> Instructions:
1. Repeat the span of the document text whose first words are "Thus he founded" and whose last words are "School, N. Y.".
2. Add the next paragraphs of the document text.

-- start of Document text --

COL. J. EDWARDS CLARK. (Bureau of Education, Washington.)

DELSARTE AND AGASSIZ.-Delsarte taught that every muscle, joint, organ, and atom of the body has a mission to perform as an instrument of expression for the soul. He studied anatomy five years that he might know the body. This gave him one side of the subject. For the other side he went to the street, went everywhere he could find men, studied them as they were under the sway of special thought and emotions; thus he saw the anatomy in action.

Applying the same method that had given him the laws of structure, he derived the laws of movement.

Thus he founded a new science-that of "expressive man."

There are interesting points of likeness between Delsarte and Agassiz. Their method of viewing the universe, method of study, and method of teaching were the same. The one was an artist using the rigid method of the naturalist; the other was a naturalist with the fine feelings of an artist. The method in each case was the same-they differed only in the subject to which they were applied.-Prof. H. H. Straight, Oswego Normal School, N. Y.

BODY AND MIND.-In these days, when there is a great rage for education, a certain top-heaviness has been produced among children, and the good homely help-mate of the mind, the body, is decidedly neglected. It is looked upon as is the dull but sensible wife of some clever man, whose duty is to get through all the home drudgery. She must be invited out with him, but is ignored in society, and is only tolerated on account of her brilliant husband. Now, I consider the body to be just as important as the mind, and that it ought to be treated with just as much respect, especially in these days of intense competition, when, given an equality of brains and education, it is the strong body that tells in the long run and gives staying power. That alone can help the mind to bear the strain, and anything that can assist our children to bear this dailyincreasing strain is surely not beneath our notice.

It is really surprising to see the amount of trouble and pains bestowed on the proper housing and feeding of horses and dogs, or other domestic

animals, while at the same time comparatively little attention is paid to these matters with regard to the rearing of children. Model stables and model kennels abound, while the model nursery is almost wholly unknown. Warming, ventilation, and aspect are all subjects which are thoroughly considered in the stable, while as regards the nursery they are generally left for chance to decide-though the health of a child is surely more important than that of a horse or a dog.-Jessie Oriana Woller, in Nineteenth Century.

-- end of Document text --
-- start of Record set --

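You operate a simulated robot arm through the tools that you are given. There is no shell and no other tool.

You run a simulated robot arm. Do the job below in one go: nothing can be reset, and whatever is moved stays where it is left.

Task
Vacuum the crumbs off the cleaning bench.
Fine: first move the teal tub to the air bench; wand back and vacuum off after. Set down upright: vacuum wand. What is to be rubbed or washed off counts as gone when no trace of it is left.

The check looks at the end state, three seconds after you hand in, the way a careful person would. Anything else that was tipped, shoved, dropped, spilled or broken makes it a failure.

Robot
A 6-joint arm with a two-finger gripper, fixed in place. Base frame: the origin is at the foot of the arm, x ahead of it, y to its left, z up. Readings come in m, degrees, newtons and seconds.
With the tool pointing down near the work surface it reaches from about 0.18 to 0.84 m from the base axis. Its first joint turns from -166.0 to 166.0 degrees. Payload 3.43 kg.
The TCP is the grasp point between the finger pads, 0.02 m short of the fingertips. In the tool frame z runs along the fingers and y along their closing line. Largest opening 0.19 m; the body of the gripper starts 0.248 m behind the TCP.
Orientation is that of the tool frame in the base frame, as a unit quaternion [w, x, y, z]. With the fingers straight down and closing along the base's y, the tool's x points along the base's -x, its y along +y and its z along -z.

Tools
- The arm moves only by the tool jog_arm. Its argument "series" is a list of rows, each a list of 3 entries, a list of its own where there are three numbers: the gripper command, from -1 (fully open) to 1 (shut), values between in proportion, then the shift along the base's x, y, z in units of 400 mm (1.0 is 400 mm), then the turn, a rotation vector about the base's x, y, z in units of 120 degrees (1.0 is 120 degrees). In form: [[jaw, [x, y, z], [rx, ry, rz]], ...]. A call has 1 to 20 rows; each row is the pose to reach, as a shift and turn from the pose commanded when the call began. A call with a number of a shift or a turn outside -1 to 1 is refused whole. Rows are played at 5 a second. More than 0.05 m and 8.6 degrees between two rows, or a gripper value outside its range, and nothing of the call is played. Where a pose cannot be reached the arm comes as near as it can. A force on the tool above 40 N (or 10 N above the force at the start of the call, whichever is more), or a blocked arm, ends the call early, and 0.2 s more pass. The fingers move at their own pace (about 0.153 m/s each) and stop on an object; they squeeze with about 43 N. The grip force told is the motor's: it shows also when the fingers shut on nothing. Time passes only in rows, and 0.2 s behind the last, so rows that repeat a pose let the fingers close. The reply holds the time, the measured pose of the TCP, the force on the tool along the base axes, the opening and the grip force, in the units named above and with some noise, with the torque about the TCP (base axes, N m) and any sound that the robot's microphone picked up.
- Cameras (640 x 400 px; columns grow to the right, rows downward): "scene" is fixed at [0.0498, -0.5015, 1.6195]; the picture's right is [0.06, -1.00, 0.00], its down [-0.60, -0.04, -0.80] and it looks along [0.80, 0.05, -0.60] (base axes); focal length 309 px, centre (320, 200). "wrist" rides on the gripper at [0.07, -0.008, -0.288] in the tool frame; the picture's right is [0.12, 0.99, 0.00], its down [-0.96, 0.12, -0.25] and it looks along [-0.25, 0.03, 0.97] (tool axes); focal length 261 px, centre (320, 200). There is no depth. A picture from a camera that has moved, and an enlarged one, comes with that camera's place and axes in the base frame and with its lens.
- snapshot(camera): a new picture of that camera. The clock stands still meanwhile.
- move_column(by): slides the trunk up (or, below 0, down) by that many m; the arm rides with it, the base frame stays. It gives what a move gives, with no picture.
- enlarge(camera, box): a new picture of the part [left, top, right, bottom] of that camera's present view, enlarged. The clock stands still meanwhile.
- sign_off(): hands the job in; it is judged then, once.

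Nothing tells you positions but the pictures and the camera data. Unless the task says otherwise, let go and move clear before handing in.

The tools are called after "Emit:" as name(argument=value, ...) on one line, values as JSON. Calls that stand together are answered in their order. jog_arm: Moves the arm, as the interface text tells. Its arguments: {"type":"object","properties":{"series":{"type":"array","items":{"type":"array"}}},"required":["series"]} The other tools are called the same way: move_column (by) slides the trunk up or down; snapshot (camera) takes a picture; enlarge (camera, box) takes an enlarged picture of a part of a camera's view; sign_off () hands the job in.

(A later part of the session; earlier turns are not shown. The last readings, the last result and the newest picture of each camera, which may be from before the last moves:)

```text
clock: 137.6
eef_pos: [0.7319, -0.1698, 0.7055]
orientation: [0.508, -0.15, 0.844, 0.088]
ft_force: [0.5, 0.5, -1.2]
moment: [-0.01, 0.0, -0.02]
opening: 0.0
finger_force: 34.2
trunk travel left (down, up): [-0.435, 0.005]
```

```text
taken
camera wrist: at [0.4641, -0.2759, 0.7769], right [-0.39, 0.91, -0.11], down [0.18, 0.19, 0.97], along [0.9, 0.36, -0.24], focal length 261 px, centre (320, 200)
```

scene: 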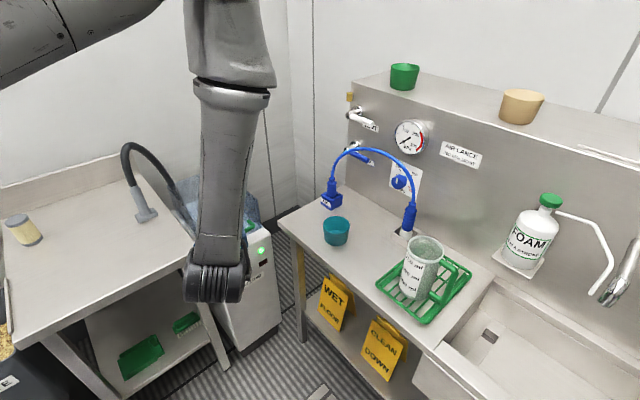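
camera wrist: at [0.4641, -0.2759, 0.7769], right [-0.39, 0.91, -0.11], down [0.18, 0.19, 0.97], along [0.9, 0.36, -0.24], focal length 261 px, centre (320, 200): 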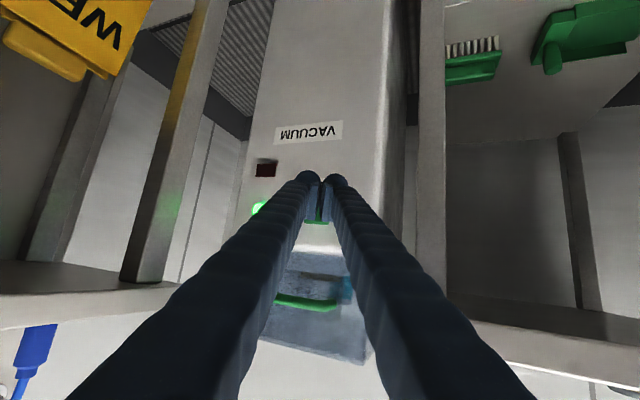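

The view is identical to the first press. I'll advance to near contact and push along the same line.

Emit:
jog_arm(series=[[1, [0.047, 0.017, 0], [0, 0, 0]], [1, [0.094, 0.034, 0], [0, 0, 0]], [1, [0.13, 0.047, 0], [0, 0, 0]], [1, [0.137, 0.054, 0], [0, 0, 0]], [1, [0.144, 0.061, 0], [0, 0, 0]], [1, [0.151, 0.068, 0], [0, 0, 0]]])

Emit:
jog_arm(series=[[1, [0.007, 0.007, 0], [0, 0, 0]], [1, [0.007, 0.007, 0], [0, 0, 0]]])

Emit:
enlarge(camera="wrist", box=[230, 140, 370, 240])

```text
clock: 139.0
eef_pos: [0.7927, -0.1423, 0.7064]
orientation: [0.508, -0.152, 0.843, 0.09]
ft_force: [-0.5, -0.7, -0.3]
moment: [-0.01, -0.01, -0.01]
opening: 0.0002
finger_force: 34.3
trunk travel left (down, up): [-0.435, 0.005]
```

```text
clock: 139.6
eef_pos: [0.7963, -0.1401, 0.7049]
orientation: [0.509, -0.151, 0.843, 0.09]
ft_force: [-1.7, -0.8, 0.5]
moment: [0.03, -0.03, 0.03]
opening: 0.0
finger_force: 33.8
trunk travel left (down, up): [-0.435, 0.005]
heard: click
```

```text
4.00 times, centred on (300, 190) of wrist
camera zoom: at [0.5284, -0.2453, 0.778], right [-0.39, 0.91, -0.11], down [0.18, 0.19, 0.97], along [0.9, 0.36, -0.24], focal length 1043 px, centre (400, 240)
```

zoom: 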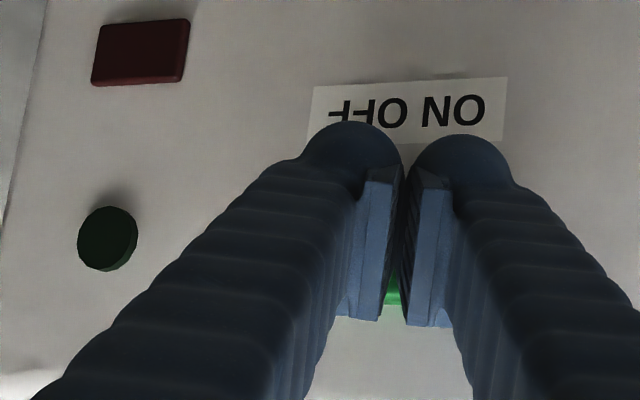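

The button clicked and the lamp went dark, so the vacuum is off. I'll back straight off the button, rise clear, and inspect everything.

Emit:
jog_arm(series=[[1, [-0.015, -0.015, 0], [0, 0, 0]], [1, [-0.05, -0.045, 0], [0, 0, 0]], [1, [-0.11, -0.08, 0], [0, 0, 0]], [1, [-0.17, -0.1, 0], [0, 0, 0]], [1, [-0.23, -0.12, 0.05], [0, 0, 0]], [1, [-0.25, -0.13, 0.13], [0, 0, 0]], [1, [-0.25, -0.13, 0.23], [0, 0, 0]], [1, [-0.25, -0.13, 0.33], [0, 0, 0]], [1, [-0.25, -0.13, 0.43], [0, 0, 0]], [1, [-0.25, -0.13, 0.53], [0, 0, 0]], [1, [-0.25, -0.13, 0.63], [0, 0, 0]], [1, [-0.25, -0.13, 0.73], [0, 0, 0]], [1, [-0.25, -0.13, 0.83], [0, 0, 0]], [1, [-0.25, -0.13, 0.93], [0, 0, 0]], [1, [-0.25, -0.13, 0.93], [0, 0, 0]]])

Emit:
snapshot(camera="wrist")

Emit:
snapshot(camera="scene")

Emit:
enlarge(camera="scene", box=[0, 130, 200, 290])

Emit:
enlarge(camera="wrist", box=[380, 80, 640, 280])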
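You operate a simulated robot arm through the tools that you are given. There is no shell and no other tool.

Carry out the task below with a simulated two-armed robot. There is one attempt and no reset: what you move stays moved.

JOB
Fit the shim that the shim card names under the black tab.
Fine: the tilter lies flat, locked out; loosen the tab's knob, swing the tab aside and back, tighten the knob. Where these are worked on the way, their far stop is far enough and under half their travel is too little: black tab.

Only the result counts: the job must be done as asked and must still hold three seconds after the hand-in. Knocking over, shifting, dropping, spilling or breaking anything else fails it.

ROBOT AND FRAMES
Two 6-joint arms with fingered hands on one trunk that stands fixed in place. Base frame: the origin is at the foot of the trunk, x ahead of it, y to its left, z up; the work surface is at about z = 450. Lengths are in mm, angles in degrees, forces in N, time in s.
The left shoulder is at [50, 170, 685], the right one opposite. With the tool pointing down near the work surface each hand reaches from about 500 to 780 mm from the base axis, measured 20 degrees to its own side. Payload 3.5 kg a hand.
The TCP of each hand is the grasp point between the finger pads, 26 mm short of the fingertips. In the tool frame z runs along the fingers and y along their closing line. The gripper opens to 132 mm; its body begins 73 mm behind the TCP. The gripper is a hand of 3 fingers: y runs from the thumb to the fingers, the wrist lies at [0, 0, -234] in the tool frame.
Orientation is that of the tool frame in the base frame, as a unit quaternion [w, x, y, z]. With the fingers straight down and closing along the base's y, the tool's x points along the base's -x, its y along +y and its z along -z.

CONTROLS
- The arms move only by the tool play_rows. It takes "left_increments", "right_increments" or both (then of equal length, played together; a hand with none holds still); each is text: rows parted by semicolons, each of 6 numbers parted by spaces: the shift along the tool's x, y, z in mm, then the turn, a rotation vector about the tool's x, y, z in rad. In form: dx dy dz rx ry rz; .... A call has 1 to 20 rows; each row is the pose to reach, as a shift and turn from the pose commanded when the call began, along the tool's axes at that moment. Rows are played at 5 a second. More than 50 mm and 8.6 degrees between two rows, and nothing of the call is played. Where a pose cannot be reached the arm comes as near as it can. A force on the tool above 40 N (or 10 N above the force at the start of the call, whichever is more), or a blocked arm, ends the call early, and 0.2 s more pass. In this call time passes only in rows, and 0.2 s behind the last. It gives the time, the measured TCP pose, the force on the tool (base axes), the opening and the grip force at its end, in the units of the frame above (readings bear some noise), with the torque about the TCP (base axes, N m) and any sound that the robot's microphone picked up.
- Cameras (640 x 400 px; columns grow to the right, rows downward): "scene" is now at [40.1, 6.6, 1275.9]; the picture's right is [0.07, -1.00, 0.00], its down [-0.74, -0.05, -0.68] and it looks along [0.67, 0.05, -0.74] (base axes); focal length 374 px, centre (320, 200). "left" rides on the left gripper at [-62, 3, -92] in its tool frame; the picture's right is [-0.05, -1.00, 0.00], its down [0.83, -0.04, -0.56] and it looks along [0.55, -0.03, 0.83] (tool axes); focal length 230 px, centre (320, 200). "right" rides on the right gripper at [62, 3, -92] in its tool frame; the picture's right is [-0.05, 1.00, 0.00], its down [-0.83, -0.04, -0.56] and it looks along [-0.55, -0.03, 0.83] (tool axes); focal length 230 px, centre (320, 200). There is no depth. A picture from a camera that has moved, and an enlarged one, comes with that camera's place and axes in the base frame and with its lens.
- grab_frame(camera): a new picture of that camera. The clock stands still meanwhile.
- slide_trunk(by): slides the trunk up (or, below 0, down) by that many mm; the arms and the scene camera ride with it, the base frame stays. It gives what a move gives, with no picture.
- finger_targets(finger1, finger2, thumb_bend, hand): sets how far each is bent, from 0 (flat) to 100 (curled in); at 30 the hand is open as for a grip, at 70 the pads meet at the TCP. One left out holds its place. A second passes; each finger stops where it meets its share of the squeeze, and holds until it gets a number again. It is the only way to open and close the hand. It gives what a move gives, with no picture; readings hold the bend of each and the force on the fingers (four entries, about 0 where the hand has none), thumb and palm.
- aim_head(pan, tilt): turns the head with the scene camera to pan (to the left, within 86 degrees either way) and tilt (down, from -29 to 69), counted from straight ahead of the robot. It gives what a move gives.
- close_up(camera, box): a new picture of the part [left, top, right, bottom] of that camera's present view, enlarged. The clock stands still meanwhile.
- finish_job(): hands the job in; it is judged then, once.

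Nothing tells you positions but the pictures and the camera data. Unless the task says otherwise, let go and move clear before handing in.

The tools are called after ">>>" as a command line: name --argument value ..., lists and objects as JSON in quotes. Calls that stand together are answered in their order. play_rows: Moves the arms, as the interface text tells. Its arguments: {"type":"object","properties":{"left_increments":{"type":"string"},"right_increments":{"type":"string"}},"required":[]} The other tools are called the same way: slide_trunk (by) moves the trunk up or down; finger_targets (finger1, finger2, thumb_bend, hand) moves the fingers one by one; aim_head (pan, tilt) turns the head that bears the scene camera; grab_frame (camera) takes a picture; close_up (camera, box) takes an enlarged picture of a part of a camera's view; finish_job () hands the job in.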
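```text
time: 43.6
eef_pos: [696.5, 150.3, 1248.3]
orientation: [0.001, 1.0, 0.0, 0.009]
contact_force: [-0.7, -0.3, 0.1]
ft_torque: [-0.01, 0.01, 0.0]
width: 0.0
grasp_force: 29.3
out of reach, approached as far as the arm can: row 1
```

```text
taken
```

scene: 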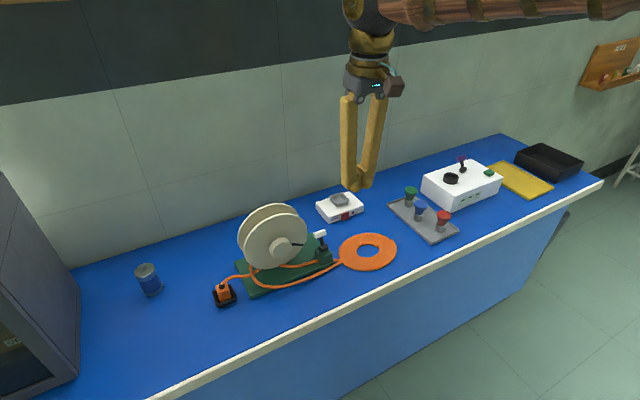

-- end of Record set --

> Answers given:
1.
Thus he founded a new science-that of "expressive man."

There are interesting points of likeness between Delsarte and Agassiz. Their method of viewing the universe, method of study, and method of teaching were the same. The one was an artist using the rigid method of the naturalist; the other was a naturalist with the fine feelings of an artist. The method in each case was the same-they differed only in the subject to which they were applied.-Prof. H. H. Straight, Oswego Normal School, N. Y.

2.
BORN DELSARTEANS.--Nature is all right enough if left to herself. What is at fault, on the contrary, is the unnatural life we lead, crowded together in cities, one half the people doing a double share of the work of the world, and the other half doing nothing at all. Added to this, there is our mode of dress, which robs the greater part of our muscles of their use and beauty. We are all natural-born Delsarteans, if I may be excused the term; but from the moment our education begins-say at six years of age-nature is slowly but surely stifled. The mental is assiduously cultivated to the utter detriment of the physical and moral, and this in the face of the ordinary gymnastics, which frequently develop one special set of muscles at the expense of the entire nervous system. Depend upon it, there is a time coming when the folly of this will be recognized and amended.-Edmund Russell.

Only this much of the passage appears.